Work out how many lines in the listing below include the word "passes"; answer with the number alone.
▼▼▼
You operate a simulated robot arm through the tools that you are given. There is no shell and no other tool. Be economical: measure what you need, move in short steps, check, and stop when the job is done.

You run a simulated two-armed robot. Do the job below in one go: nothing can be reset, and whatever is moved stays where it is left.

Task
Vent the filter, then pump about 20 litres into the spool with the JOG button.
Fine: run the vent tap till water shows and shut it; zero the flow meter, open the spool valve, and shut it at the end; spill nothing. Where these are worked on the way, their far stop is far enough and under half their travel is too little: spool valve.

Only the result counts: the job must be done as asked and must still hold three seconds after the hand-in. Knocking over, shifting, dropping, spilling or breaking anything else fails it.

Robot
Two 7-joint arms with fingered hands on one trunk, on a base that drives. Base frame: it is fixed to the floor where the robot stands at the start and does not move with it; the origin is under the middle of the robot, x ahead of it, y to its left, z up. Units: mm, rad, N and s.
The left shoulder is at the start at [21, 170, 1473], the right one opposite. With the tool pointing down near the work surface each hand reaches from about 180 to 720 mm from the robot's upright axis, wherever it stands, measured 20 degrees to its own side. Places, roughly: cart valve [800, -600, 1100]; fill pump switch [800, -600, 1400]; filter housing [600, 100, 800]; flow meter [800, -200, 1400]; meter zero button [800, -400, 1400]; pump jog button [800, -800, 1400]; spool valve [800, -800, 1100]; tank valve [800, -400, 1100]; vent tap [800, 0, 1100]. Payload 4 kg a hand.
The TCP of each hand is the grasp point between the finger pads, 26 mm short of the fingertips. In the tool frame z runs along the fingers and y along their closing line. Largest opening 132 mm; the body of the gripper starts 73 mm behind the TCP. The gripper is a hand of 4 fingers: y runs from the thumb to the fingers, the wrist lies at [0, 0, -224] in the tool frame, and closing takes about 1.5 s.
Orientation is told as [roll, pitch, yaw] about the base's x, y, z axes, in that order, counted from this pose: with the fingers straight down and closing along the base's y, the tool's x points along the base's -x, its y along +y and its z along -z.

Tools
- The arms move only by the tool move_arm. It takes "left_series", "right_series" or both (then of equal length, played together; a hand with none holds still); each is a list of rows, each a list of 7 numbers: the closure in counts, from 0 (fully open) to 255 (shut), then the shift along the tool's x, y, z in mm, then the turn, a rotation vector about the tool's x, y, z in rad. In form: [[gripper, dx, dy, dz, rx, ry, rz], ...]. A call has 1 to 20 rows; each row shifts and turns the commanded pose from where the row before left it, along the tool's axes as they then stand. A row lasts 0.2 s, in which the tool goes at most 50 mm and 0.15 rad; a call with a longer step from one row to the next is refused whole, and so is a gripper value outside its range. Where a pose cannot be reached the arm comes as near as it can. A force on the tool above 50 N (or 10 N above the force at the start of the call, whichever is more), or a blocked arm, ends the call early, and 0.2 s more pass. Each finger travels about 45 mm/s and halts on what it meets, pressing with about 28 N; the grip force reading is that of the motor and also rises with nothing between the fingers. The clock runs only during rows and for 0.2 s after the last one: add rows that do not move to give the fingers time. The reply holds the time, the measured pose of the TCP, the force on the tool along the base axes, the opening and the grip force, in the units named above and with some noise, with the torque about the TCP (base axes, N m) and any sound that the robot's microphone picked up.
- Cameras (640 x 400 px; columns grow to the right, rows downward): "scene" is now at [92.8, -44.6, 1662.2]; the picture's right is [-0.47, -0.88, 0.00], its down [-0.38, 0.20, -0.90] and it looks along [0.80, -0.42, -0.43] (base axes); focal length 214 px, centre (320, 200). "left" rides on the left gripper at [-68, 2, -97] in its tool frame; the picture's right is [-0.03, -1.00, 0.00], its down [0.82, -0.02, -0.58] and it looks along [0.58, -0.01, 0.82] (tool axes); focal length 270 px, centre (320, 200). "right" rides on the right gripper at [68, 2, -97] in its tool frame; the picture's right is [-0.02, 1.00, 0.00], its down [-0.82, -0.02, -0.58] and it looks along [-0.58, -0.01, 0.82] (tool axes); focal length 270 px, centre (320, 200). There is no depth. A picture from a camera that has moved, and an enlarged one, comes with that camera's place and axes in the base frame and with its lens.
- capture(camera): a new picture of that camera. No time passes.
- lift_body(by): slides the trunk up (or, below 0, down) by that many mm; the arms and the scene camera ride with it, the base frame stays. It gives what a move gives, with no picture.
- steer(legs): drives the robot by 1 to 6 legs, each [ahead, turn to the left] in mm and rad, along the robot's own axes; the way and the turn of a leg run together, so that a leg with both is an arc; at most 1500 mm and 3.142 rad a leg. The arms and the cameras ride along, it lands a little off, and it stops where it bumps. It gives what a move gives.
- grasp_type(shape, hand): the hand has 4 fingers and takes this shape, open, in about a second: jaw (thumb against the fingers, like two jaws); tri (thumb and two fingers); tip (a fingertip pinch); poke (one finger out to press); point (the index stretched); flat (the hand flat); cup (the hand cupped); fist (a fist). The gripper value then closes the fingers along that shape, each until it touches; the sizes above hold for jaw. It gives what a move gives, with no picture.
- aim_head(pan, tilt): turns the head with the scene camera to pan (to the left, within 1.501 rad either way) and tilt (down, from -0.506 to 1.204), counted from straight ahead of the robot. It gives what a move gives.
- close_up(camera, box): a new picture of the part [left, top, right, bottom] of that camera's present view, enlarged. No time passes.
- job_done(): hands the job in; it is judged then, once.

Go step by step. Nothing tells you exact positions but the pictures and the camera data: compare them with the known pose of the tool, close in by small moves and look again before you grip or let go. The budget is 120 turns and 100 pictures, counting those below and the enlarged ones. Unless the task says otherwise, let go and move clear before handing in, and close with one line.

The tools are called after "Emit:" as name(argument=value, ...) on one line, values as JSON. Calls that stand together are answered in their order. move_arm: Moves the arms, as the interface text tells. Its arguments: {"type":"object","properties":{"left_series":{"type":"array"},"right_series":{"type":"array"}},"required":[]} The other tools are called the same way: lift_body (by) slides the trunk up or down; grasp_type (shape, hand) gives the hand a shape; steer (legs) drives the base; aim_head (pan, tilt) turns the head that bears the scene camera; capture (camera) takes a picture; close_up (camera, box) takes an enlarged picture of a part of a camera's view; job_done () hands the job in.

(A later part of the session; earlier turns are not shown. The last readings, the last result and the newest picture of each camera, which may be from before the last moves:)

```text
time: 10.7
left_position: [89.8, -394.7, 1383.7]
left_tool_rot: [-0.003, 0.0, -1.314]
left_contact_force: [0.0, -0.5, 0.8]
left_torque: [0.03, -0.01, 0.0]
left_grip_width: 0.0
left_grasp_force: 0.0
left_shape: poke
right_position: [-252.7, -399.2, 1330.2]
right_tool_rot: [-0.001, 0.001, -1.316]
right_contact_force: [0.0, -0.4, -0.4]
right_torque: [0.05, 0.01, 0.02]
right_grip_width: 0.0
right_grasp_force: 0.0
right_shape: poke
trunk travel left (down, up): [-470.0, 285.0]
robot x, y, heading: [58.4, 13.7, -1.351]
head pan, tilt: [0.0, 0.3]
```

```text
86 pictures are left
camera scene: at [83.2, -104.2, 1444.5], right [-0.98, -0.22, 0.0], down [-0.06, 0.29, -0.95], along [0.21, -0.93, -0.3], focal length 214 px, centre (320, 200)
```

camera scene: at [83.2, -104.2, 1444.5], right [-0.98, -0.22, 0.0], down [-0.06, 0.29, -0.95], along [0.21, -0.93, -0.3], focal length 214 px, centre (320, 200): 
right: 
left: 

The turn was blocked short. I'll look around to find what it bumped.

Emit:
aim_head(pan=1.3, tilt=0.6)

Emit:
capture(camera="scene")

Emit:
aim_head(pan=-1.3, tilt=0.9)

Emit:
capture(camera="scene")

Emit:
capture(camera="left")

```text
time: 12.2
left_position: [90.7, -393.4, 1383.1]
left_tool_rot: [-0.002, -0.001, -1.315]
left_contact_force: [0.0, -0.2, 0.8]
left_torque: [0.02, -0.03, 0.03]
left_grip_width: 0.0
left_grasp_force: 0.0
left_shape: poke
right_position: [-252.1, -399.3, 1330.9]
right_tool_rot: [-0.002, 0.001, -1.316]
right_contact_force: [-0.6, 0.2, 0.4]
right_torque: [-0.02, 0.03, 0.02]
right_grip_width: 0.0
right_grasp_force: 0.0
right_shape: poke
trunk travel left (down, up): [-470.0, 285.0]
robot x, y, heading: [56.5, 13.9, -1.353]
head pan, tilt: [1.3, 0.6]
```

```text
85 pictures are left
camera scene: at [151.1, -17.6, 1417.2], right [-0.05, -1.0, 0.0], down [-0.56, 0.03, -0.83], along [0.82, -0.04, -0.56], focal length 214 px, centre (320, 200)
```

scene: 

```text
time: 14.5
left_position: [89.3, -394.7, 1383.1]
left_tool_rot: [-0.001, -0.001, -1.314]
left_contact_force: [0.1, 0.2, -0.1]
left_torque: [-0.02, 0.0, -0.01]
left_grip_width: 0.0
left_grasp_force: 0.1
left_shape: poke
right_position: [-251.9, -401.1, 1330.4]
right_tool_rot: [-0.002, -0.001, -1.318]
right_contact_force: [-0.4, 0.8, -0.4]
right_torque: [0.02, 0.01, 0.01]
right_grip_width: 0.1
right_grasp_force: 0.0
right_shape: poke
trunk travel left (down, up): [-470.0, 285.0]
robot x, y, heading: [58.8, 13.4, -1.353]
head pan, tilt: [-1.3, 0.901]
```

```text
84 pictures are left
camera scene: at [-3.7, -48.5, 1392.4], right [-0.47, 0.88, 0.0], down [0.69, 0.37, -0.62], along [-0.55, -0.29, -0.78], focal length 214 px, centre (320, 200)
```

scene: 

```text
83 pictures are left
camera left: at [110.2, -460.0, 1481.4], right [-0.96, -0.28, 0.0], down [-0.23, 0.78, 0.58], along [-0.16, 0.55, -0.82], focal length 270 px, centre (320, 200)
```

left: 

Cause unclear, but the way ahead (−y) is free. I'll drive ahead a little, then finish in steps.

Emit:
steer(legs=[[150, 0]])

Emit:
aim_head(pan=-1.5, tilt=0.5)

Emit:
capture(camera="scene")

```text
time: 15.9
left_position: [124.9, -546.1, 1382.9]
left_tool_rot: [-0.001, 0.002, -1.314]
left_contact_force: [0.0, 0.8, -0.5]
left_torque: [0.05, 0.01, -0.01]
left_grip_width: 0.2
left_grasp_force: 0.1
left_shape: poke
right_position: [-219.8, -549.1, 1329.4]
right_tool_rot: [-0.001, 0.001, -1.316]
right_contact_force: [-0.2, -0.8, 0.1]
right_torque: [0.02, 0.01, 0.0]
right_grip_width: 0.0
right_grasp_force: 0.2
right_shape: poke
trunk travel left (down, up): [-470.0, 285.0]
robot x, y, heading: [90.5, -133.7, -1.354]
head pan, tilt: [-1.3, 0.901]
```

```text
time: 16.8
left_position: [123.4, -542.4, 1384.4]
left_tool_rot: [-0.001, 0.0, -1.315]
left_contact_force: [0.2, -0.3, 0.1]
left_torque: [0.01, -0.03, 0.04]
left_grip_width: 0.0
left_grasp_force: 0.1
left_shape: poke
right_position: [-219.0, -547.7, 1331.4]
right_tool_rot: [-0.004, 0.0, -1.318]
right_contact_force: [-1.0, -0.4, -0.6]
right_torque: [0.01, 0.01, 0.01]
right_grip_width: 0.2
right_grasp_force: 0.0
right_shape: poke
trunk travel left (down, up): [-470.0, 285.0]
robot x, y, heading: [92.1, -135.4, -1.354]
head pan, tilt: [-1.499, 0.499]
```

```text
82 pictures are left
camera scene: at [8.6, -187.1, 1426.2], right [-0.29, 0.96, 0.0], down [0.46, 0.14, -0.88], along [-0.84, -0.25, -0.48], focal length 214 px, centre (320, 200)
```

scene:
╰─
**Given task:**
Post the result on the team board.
▲▲▲
**Solution for this exercise:**
2